-- WHAT THE TASK REQUIRES --
Would you transcribe the whole listing exactly, minus its pictures? Put each line that is not blank into a JSON list as a string.

-- INFORMATION PROVIDED --

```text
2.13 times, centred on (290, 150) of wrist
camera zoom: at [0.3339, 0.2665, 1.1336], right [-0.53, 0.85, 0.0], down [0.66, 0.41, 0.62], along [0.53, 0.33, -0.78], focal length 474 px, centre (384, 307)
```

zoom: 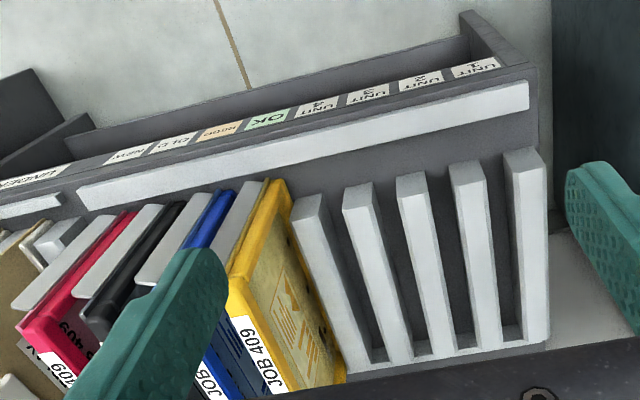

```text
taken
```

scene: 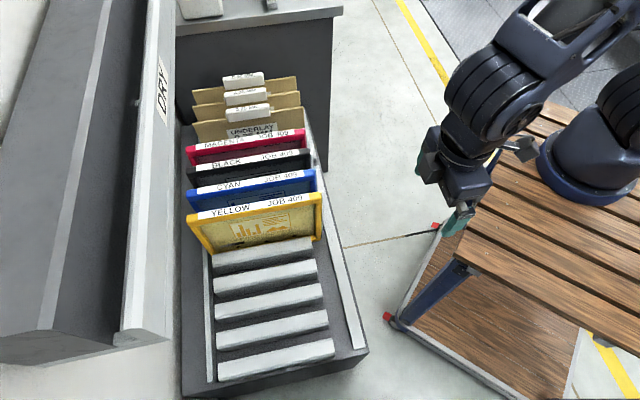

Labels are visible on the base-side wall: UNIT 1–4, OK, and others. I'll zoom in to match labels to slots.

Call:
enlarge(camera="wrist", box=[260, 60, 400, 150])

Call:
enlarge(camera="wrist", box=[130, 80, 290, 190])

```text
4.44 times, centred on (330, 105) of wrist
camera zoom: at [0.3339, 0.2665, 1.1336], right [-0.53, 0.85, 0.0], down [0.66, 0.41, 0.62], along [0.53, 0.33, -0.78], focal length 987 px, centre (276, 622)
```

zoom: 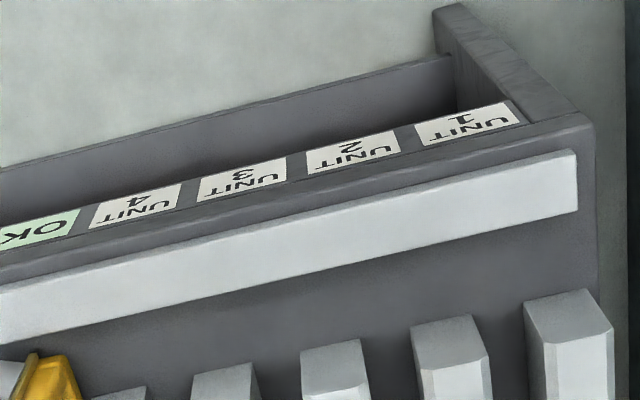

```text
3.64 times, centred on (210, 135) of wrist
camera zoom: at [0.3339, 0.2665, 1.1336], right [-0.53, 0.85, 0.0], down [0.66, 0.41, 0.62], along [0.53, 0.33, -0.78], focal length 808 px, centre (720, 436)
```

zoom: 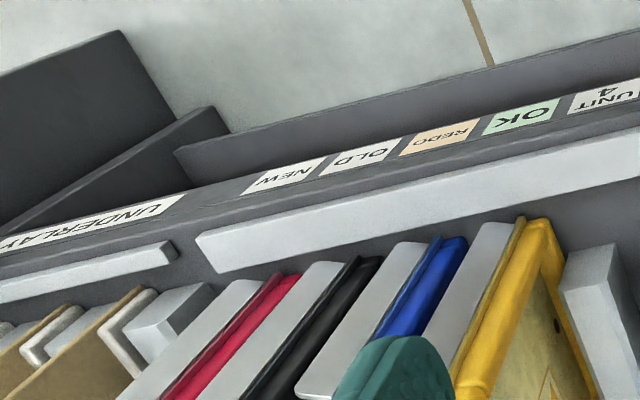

-- ANSWER TO THE TASK --
[
  "```text",
  "2.13 times, centred on (290, 150) of wrist",
  "camera zoom: at [0.3339, 0.2665, 1.1336], right [-0.53, 0.85, 0.0], down [0.66, 0.41, 0.62], along [0.53, 0.33, -0.78], focal length 474 px, centre (384, 307)",
  "```",
  "zoom: ",
  "```text",
  "taken",
  "```",
  "scene: ",
  "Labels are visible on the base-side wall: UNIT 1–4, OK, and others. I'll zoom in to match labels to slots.",
  "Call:",
  "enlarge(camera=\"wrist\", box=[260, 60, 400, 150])",
  "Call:",
  "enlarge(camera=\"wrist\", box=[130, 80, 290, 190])",
  "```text",
  "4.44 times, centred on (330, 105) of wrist",
  "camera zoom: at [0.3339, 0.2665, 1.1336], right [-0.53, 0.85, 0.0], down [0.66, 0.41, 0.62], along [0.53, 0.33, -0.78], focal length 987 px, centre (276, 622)",
  "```",
  "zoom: ",
  "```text",
  "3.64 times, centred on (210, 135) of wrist",
  "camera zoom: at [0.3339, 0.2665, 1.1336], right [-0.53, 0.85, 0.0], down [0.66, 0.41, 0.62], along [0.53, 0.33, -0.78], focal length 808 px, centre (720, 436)",
  "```",
  "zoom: "
]